Job. The listing below should be printed exactly, every line of it. Skip the pictures.

Records provided.
--
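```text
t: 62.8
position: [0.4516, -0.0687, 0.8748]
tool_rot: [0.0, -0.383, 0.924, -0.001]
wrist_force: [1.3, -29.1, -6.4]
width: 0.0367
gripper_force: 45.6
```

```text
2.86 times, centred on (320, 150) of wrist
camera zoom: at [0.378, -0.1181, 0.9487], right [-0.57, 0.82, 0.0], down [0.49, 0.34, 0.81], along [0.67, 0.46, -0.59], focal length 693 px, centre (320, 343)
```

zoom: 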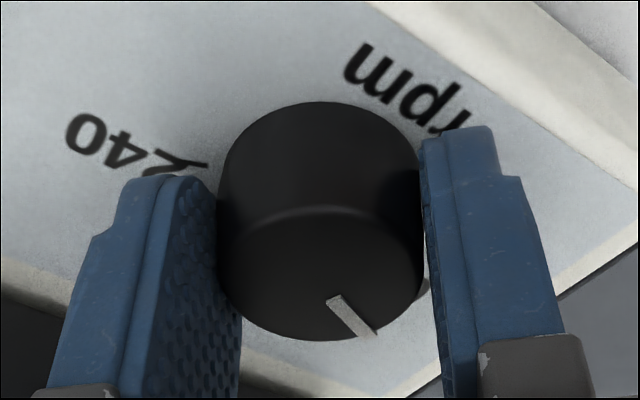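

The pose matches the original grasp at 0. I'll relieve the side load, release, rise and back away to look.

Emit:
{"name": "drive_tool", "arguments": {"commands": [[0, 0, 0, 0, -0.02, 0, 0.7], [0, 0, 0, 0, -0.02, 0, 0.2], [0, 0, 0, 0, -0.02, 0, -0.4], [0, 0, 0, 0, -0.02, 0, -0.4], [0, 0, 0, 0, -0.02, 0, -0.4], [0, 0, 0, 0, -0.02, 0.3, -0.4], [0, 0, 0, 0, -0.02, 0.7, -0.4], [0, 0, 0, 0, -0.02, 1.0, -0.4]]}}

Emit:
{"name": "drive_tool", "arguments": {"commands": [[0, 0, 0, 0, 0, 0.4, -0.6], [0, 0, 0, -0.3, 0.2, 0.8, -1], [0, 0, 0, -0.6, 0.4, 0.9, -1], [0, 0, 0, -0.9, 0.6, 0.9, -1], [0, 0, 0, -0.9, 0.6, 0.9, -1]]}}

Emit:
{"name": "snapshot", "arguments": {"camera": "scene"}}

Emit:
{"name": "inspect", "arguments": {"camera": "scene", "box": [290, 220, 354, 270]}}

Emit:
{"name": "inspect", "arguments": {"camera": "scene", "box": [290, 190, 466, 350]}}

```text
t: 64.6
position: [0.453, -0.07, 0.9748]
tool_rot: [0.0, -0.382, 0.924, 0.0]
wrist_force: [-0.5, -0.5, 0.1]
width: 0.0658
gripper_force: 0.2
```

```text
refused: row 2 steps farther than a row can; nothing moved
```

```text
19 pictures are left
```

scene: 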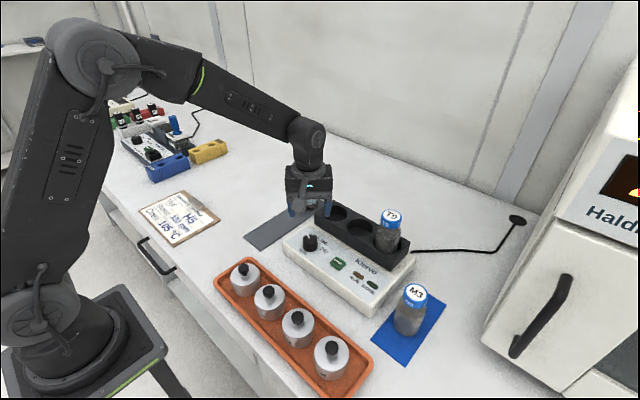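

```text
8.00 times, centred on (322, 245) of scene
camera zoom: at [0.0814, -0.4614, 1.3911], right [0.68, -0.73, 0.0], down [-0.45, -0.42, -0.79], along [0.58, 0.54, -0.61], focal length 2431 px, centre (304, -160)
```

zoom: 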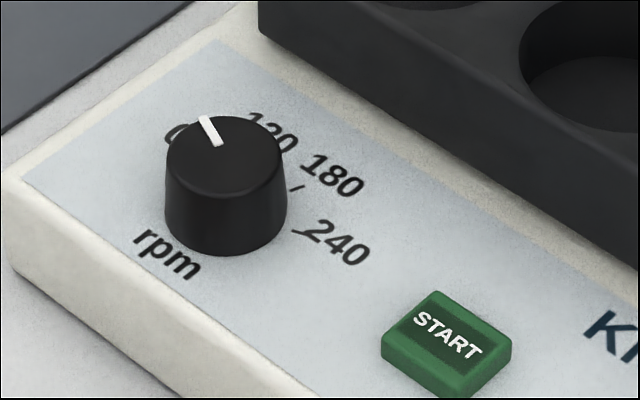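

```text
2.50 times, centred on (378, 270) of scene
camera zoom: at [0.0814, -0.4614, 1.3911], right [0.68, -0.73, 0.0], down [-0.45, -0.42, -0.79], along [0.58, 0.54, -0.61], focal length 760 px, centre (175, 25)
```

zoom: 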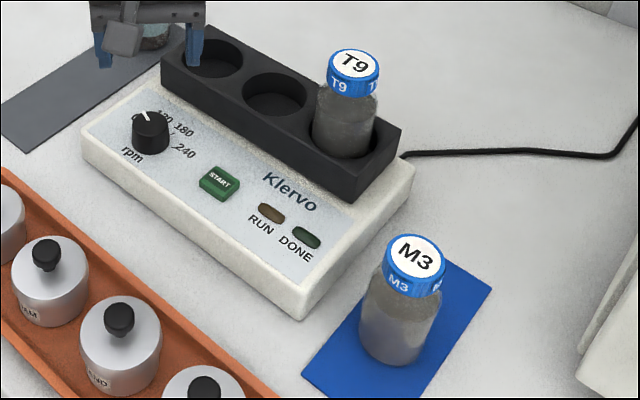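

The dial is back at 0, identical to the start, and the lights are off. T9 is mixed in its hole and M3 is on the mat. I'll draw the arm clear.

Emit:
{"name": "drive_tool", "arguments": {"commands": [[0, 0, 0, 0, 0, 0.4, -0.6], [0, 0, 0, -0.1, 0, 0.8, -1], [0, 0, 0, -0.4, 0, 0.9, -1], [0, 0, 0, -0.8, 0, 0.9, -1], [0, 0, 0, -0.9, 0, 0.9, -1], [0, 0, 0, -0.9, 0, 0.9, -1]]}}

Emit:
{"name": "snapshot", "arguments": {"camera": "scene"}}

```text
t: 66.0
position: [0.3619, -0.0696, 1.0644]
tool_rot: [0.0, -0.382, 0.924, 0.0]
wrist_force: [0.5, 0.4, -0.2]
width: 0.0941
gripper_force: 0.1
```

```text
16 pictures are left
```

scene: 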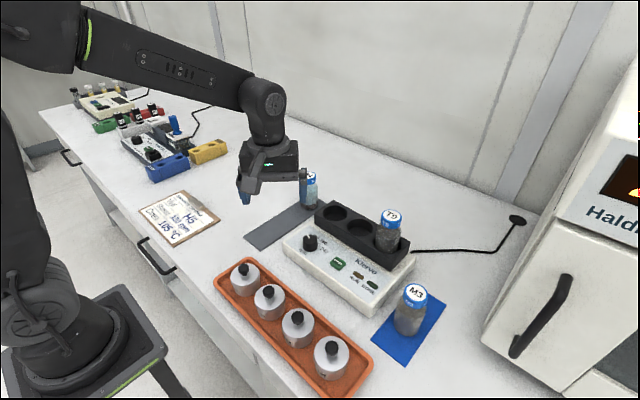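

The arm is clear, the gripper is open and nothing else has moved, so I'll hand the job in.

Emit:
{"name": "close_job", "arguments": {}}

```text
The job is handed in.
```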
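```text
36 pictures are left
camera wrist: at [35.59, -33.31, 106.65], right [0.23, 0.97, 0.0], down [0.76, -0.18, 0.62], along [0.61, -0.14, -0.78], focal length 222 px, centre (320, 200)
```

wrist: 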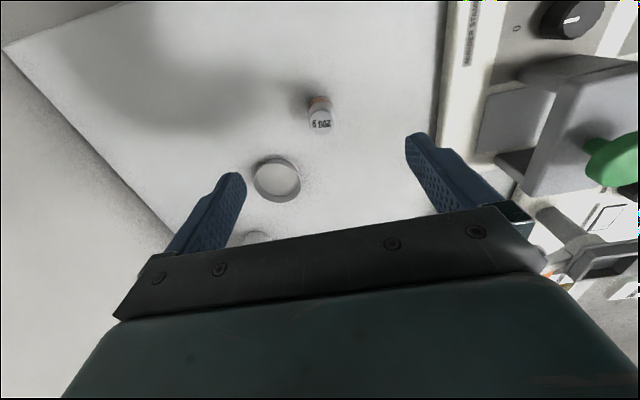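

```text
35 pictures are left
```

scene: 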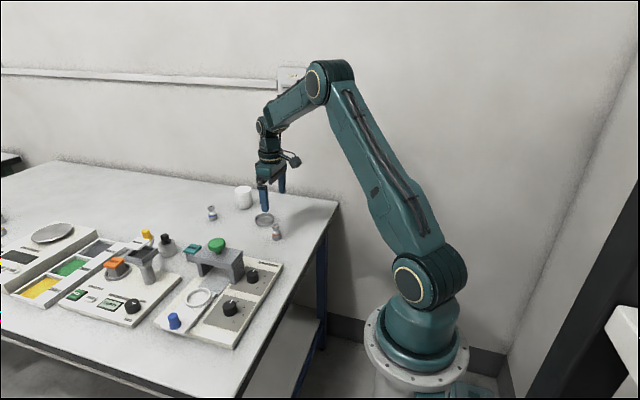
--
Expected answer.
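```text
t: 62.8
position: [0.4516, -0.0687, 0.8748]
tool_rot: [0.0, -0.383, 0.924, -0.001]
wrist_force: [1.3, -29.1, -6.4]
width: 0.0367
gripper_force: 45.6
```

```text
2.86 times, centred on (320, 150) of wrist
camera zoom: at [0.378, -0.1181, 0.9487], right [-0.57, 0.82, 0.0], down [0.49, 0.34, 0.81], along [0.67, 0.46, -0.59], focal length 693 px, centre (320, 343)
```

zoom: 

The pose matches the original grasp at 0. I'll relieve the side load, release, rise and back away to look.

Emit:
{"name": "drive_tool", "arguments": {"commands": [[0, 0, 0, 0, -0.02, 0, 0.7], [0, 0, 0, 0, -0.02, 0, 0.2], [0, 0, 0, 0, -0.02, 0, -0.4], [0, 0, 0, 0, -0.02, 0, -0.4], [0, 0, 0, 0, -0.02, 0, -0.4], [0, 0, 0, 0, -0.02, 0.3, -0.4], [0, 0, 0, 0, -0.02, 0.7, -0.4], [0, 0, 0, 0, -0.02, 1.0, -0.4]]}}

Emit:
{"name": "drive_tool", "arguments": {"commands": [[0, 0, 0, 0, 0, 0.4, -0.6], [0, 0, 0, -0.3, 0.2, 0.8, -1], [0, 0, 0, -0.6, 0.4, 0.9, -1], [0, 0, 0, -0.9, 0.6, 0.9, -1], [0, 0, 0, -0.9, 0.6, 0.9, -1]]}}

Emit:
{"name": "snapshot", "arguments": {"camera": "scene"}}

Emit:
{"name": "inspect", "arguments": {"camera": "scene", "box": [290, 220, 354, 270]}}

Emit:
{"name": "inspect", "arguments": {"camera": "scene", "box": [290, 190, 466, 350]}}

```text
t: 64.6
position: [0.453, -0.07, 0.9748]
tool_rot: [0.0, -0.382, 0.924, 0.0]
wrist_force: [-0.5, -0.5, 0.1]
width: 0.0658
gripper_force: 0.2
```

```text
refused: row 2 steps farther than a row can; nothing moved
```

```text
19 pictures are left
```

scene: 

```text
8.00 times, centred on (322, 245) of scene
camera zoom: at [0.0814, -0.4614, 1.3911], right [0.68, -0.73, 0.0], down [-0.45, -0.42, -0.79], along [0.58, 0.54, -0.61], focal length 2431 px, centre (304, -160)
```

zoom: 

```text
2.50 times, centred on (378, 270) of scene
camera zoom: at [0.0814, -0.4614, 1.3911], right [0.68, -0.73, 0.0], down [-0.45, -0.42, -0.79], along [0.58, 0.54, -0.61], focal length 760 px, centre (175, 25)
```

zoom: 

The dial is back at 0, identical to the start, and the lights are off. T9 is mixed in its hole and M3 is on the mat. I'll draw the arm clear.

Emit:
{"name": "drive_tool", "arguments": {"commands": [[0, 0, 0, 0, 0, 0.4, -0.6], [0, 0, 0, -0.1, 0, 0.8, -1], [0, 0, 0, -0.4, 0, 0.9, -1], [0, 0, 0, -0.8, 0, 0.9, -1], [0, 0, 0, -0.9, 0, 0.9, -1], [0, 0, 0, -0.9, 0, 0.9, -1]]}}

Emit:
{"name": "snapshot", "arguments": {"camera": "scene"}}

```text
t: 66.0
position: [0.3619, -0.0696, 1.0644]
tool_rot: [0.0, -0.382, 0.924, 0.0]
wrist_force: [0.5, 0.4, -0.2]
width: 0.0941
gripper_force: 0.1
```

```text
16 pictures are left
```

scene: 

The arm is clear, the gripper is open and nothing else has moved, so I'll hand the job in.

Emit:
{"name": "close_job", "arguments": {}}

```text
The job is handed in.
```
```text
36 pictures are left
camera wrist: at [35.59, -33.31, 106.65], right [0.23, 0.97, 0.0], down [0.76, -0.18, 0.62], along [0.61, -0.14, -0.78], focal length 222 px, centre (320, 200)
```

wrist: 

```text
35 pictures are left
```

scene: 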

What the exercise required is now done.